Ranked 11th in the world, the African side have been the tournament’s disruptors-in-chief. Having already sent former champions Australia packing last week, they now added 2014 winners Sri Lanka to their growing list of scalps, underlining that this is no flash in the pan but a team riding a serious wave of momentum.
Chasing 179 on a surface that demanded both muscle and method, Zimbabwe found themselves at crossroads when 65 were needed off the last 36 balls. Enter Sikandar Raza, sleeves rolled up and eyes locked in.
The all-rounder flipped the contest on its head in one decisive over from Dushan Hemantha, plundering 20 runs with two towering sixes and a rasping boundary. In the blink of an eye, the asking rate dipped and Sri Lanka’s shoulders sagged.
Raza and Brian Bennett stitched together a match-defining 69 off 40 deliveries for the third wicket, mixing clean ball-striking with smart running between the wickets. Zimbabwe crossed the line with three balls to spare.
While Raza provided the late fireworks with 45 off 26 balls, peppered with two fours and four sixes, opener Bennett was the glue that held the innings together. His composed 63 off 48 deliveries, studded with eight fours, ensured Zimbabwe never lost sight of the target.
Even when Raza departed with 13 still required from two overs, Sri Lanka sensed a sniff. But Tony Munyonga calmly clubbed Maheesh Theekshana’s first delivery of the final over into the stands, draining the tension from the contest. Fittingly, Bennett sealed the deal with the winning boundary. Raza was named Man of the Match.
It was Zimbabwe’s second-highest successful run chase in T20Is.
Earlier, after opting to bat, Sri Lanka were once again anchored by Pathum Nissanka. Fresh from becoming the tournament’s first centurion earlier in the week, Nissanka produced a polished 62 off 47 balls, bringing up his seventh T20 World Cup half-century, equalling Mahela Jayawardene’s record for the most by a Sri Lankan.

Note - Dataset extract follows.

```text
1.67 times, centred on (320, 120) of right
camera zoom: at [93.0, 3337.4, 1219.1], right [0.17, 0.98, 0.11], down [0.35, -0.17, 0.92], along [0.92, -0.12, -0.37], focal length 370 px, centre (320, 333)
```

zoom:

He and Kusal Perera gave the innings early impetus with a brisk 54 off 30 balls for the opening stand before Nissanka added a further 46 in 43 deliveries alongside Kusal Mendis.
Pavan Rathnayake provided the late thrust, clearing the ropes twice in a 44 off 25 balls as Sri Lanka posted a competitive 178.
Zimbabwe’s bowlers, however, ensured it was a chaseable target rather than a daunting one. Veteran leg-spinner Graeme Cremer led the way with 2-27, applying the squeeze in the middle overs, while the towering Blessing Muzarabani struck twice to finish with 2-38.
Sri Lanka now turn their attention to a Super Eight showdown against England in Kandy on Sunday, a contest that promises high stakes and little margin for error. Zimbabwe, brimming with belief, head to Bombay to face the West Indies on Monday, no longer the underdogs but a side that has earned its place at the top table.